You don't get many more spectacular places to sail into than the picture perfect town of Kotor in Montenegro. It's an impossibly beautiful medieval town that sits at the end of the spectacular Kotor Fjord, surrounded by steep grey mountains that contrast with the deep blues of the waters. You think that you should be in Norway, rather than on the Adriatic.

Actually, the weather for our early morning sail-in was quite Nordic too, as we were buffeted by some freezing blasts of winds blowing down from the mountains. As we stood there shivering, it was strange to think that a week ago, we were sweltering in Sharm El Sheikh. But, if you could get out of the wind, the views were simply awesome – as we sailed serenely up the fjord, making sharp turns to left and right and passing through narrow channels, we saw little church-topped islands, the Venetian campaniles of the little villages that line the fjord, and then, up ahead of us, the perfectly preserved medieval jewel that is Kotor.

Strangely enough, on getting ashore, our first mission was to get out of Kotor and try to get the bus to the little village of Perast, about 8 miles away, around the fjord.
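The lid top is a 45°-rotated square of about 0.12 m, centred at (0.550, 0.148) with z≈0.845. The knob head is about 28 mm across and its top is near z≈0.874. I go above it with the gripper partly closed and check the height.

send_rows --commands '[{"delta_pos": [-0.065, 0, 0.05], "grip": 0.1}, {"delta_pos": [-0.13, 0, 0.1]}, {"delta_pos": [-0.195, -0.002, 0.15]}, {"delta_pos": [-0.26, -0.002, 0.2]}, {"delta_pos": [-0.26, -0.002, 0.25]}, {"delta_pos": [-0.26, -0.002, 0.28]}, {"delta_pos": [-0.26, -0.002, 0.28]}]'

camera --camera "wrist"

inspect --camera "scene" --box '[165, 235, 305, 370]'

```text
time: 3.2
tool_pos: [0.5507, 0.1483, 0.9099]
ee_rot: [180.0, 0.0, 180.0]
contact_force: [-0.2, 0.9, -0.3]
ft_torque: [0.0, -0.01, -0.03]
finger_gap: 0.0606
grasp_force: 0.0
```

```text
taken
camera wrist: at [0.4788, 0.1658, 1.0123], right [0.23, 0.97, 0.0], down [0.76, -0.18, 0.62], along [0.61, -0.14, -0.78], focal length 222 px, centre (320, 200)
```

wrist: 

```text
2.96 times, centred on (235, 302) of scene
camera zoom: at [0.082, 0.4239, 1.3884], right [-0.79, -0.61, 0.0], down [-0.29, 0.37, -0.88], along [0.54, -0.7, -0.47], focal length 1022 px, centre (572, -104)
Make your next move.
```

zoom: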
We had a strange experience at the bus station as we tried to buy our tickets. The lady wouldn't sell us tickets because she said she didn't know when the bus was coming. Can you give us some indication, we asked? "No, bus is late. Can come any time". Should we wait? "No. Bus not coming soon." So, after pausing for 10 seconds, just as we were walking away, she shouted, "Bus here. Get on now!". These Montenegrin buses appear from nowhere!

But, peaceful Perast was well worth the journey. There's nothing much there, just a small village of impressive large stone houses that are a relic of the town's time when it was one of the shipping centres of Europe in the 16th and 17th centuries. We went to the small Maritime Museum to find out more, but came out none the wiser, given the almost complete lack of labels on its exhibits. But, like everything in this part of the world, the setting was the thing – with vistas like these, you can see why so many Brits and Russians are buying up holiday homes around the fjord.

So we returned to Kotor for lunch – sitting by that fjord of course – and then undertook the definitive Kotor experience, climbing the 1,300 steps up the steep hillside behind the town, following the line of its ancient fortifications. As my thighs began to burn about a third of the way up, I remembered (a bit too late) that last time I did the climb, I vowed never to do it again.

But, the amazing views kept you going – looking over the red-roof-tiled town of Kotor with the ship docked right next to it, and down that long and beautiful fjord. It really is the most amazing setting for a city. Thankfully, coming down was much easier than going up, but at the end of it all my legs were shaking – I must get in better shape.